I have come to this floor many times in the past to speak with my colleagues about the concerns which are so widely shared in this chamber, and throughout the nation, that our society's standards are sinking, that our common moral code is deteriorating, and that our public life is coarsening. In doing so, I have specifically criticised leaders of the entertainment industry for the way they have used the enormous influence they wield to weaken our common values.

And now, because the President commands at least as much attention, and exerts at least as much influence on our collective consciousness as any Hollywood celebrity or television show, it is hard to ignore the impact of the misconduct the President has admitted to on our culture, on our character and on our children.

To begin with, I must respectfully disagree with the President's contention that his relationship with Monica Lewinsky, and the way in which he misled us about it, is nobody's business but his family's, and that "even presidents have private lives". Whether he, or we, think it fair or not, the reality in 1998 is that a president's private life is public. News media standards will have it no other way.

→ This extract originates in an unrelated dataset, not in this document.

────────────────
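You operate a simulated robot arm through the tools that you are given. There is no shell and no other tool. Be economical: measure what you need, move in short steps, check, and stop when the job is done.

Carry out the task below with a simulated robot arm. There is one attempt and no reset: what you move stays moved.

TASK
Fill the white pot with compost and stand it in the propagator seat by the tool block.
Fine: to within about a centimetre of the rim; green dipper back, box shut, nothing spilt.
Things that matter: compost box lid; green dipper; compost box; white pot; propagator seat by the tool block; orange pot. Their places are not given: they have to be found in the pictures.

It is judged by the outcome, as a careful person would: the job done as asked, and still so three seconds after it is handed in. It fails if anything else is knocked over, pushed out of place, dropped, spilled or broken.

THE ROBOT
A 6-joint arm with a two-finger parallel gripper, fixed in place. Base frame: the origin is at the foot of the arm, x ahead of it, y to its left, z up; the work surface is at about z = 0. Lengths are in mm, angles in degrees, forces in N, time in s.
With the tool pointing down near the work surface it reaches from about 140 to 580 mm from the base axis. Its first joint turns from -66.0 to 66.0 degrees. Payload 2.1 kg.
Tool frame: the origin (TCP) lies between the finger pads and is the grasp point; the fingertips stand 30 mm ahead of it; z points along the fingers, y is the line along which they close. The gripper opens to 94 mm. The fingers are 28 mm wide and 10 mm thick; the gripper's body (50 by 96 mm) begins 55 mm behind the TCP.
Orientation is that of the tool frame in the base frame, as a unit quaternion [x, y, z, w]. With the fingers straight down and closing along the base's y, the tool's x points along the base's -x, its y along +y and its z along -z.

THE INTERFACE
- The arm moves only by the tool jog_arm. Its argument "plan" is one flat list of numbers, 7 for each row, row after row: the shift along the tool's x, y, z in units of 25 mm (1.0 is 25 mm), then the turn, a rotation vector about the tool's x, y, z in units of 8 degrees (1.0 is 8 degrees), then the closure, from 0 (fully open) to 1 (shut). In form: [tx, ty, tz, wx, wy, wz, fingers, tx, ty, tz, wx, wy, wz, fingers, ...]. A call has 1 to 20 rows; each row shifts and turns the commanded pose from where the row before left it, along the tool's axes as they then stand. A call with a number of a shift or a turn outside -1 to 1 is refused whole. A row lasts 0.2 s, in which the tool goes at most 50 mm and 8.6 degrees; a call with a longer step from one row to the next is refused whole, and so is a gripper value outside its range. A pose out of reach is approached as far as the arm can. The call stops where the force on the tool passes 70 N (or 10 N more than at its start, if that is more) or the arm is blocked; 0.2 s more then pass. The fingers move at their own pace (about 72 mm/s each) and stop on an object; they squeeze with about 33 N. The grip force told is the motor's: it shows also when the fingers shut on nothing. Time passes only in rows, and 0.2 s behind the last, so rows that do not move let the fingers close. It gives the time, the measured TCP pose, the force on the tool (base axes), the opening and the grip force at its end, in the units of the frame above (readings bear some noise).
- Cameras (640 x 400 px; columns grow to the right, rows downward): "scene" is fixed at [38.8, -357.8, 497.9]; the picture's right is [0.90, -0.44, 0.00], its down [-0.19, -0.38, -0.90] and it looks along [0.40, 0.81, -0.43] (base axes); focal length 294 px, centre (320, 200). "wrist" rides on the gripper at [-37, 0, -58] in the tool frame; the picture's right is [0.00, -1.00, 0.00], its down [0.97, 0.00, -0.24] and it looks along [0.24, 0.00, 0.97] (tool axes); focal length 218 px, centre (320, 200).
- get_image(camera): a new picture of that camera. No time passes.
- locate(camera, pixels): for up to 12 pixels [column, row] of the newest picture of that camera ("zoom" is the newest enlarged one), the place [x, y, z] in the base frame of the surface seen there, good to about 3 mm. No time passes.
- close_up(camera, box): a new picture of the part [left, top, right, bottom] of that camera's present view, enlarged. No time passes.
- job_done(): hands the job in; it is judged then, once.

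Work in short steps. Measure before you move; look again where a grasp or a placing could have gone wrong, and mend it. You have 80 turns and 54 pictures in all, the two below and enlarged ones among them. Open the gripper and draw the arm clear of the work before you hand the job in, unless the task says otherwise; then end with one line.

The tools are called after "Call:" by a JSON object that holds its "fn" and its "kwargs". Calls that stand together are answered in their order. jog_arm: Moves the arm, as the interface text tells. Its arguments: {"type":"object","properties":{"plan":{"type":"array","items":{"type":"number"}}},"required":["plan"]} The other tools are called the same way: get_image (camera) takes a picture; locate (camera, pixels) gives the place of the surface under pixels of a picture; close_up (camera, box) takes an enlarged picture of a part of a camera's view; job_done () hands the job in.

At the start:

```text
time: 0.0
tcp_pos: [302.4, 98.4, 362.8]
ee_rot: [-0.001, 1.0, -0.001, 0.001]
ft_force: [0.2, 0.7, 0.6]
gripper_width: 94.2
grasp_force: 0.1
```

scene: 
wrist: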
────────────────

But there is more to this than modern media intrusiveness. The President is not just the elected leader of our country. He is, as the presidential scholar Clinton Rossetter observed, "the one-man distillation of the American people", and, as President Taft said at another time, "the personal embodiment and representative of their dignity and majesty".

So when his personal conduct is embarrassing, it is sadly so not just for him and his family. It is embarrassing for all of us as Americans.

The President is a role model who, because of his prominence and the moral authority that emanates from his office, sets standards of behaviour for the people he serves. His duty, as the Reverend Nathan Baxter of the National Cathedral here in Washington said in a recent sermon, is nothing less than the stewardship of our values.

So, no matter how much the President or others may wish to compartmentalise the different spheres of his life, the inescapable truth is that the President's private conduct can, and often does, have profound public consequences.

In this case, the President apparently had extramarital relations with an employee half his age, and did so in the workplace, in the vicinity of the Oval Office. Such behaviour is not just inappropriate. It is immoral. And it is harmful, for it sends a message of what is acceptable behaviour to the larger American family, particularly to our children, which is as influential as the negative messages communicated by the entertainment culture.

President Clinton, in fact, has shown during the course of his presidency that he understands this, and the broader concern in the public about the threat to the family. He has used the bully pulpit of his presidency to eloquently and effectively call for the renewal of our common values, particularly the principles of personal responsibility and our common commitment to the family. And he has spoken out admirably against sexual promiscuity among teenagers, in clear terms of right and wrong, emphasising the consequences involved.

Now, all of that makes the President's misconduct so confusing and so damaging. The President's relationship with Ms Lewinsky not only contradicted the values he has publicly embraced over the last six years. It has, I fear, compromised his moral authority at a time when Americans of every political persuasion agree that the decline of the family is one of the most pressing problems we are facing.

As any mother and father knows, kids have a singular ability to detect double standards. So we can safely assume that it will be that much more difficult to convince our sons and daughters of the importance of telling the truth when the most powerful man in the nation evades it. Many parents I have spoken with in Connecticut confirm this unfortunate consequence. The President's intentional and consistent statements, more deeply, may also undercut the trust that the American people have in his word.

I know from the Bible that only God can judge people. The most we can do is to comment without condemning individuals. And in this case, I have tried to comment on the consequences of the President's conduct on our country.